Answer to Question 1
Answer: There are a number of methodological and theoretical problems inherent in Freuds work . Methodologically, Freud relied solely on case studies of a few patients and himself. All of his patients had serious psychological problems and he helped them remember childhood experiences that he then related to his theory. The potential for him to bias what patients remembered and how those memories were interpreted is obvious. Modern research committees would not approve this methodology as it involves biased sampling and biased methods. Much of Freuds theory is based on an assumption that the Oedipal complex starts from childrens (age 2-5) awareness of genital differences between sexes and feelings of inferiority that derive from that knowledge. When you ask 2-5 year olds about genitals, their awareness of differences between the sexes is vague and presents no evidence of feelings of superiority or inferiority even when they are aware of the differences. Research in morality suggests that boys and girls do not differ in their reasoning about morality. Freud theorized that girls would have a lack of superego development and that, in general, both sexes are able to reason morally much earlier than Freud believed possible.

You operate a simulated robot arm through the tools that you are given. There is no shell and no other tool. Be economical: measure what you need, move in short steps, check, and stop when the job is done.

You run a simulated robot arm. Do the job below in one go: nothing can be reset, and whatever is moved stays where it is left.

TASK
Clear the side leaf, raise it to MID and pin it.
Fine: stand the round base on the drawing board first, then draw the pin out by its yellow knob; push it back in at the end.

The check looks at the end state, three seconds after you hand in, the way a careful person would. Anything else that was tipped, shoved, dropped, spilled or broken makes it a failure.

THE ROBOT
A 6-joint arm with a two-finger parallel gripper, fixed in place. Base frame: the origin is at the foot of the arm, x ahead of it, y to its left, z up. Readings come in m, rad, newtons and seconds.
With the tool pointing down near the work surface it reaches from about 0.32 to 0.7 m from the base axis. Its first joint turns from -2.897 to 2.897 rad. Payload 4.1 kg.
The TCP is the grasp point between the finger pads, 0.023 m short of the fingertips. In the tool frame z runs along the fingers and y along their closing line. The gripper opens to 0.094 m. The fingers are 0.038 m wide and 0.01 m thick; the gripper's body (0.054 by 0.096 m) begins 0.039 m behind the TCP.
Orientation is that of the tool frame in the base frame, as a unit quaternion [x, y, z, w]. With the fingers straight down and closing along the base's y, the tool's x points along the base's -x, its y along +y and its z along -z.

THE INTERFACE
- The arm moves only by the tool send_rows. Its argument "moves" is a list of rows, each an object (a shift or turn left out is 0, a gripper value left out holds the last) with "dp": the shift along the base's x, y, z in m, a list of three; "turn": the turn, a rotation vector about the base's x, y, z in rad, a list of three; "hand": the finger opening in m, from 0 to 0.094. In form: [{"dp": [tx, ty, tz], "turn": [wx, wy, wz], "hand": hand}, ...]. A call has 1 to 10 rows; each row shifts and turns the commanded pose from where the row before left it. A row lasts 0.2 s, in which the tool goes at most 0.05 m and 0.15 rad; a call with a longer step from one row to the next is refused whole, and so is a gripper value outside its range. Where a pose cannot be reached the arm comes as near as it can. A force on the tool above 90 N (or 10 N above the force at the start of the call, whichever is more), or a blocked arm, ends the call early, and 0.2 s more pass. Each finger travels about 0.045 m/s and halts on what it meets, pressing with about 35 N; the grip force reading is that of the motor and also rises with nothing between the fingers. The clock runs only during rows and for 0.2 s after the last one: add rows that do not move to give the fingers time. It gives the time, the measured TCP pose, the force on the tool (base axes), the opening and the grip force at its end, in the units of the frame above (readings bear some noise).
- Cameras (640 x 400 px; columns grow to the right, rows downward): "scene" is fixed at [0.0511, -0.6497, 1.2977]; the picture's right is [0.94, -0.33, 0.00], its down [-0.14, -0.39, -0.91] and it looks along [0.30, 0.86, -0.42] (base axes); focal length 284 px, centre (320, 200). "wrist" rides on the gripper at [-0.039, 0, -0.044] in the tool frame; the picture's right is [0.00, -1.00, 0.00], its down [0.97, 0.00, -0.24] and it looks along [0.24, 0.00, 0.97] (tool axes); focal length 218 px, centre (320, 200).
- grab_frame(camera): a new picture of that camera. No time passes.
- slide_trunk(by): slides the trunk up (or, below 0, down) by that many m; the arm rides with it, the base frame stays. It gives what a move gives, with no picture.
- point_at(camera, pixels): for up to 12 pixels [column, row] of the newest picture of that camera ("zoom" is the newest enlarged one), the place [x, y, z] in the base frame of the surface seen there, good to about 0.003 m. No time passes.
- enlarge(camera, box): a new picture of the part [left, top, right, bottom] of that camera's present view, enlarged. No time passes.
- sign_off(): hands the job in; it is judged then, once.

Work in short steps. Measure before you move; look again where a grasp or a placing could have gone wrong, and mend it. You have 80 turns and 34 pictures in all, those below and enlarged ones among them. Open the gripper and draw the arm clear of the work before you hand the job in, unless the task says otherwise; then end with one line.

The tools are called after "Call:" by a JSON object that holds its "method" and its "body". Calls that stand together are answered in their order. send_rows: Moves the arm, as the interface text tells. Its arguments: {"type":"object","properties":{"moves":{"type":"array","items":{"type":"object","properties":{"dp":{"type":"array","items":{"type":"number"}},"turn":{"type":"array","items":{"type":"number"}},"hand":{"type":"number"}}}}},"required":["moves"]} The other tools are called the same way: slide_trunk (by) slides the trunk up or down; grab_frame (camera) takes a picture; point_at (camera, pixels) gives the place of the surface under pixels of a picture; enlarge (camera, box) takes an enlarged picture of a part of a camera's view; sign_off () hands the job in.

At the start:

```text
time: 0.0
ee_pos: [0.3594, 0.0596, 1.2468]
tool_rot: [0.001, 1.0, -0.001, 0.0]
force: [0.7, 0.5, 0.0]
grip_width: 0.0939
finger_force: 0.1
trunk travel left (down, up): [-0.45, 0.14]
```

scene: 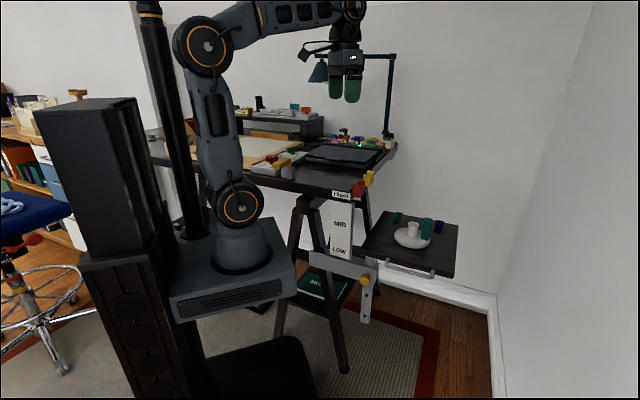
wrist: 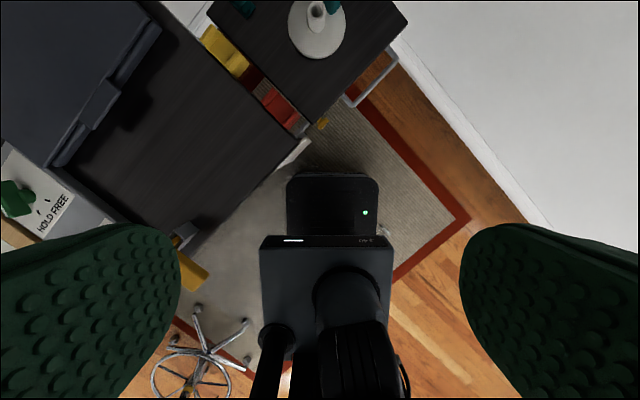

One contemporary theorist, Jeffrey Mason, has presented evidence that at least some of Freuds patients were not fantasizing about early childhood sexual experiences, as Freud came to believe, but were actually remembering real experiences of childhood sexual abuse. There is the possibility that Freuds whole theory of child development is not one of average or normal development, but a model of the development of children who have been sexually abused.
Answer to Question 2
Answer: For Freud the central driving force in child development was the sexual instinct, and he called his model psychosexual development. As a child ages and develops, his or her psychic energy or libidinal urge changes focus, but each presents the child with a challenge in the tension between the drive for immediate sexual gratification and the demands of the world around them which are often at odds with this instinct. The infant or child feels tension in an erogenous zone that is different for different ages. Initially the focus is the mouth (oral phase), then the anus (anal phase), and eventually genitals (genital phase). In each phase, if a balance is achieved between id impulses and superego inhibition by the ego that allows for a level of gratification of the id impulse, then progress to the next stage is possible. If, however, there is either too much gratification or too little gratification at a given stage then the result is fixation where psychic energy is still devoted to that phase and progress to the next stage is impossible. This fixation at an unresolved stage will color the individuals adult personality and behavior patterns through symbolic behavior.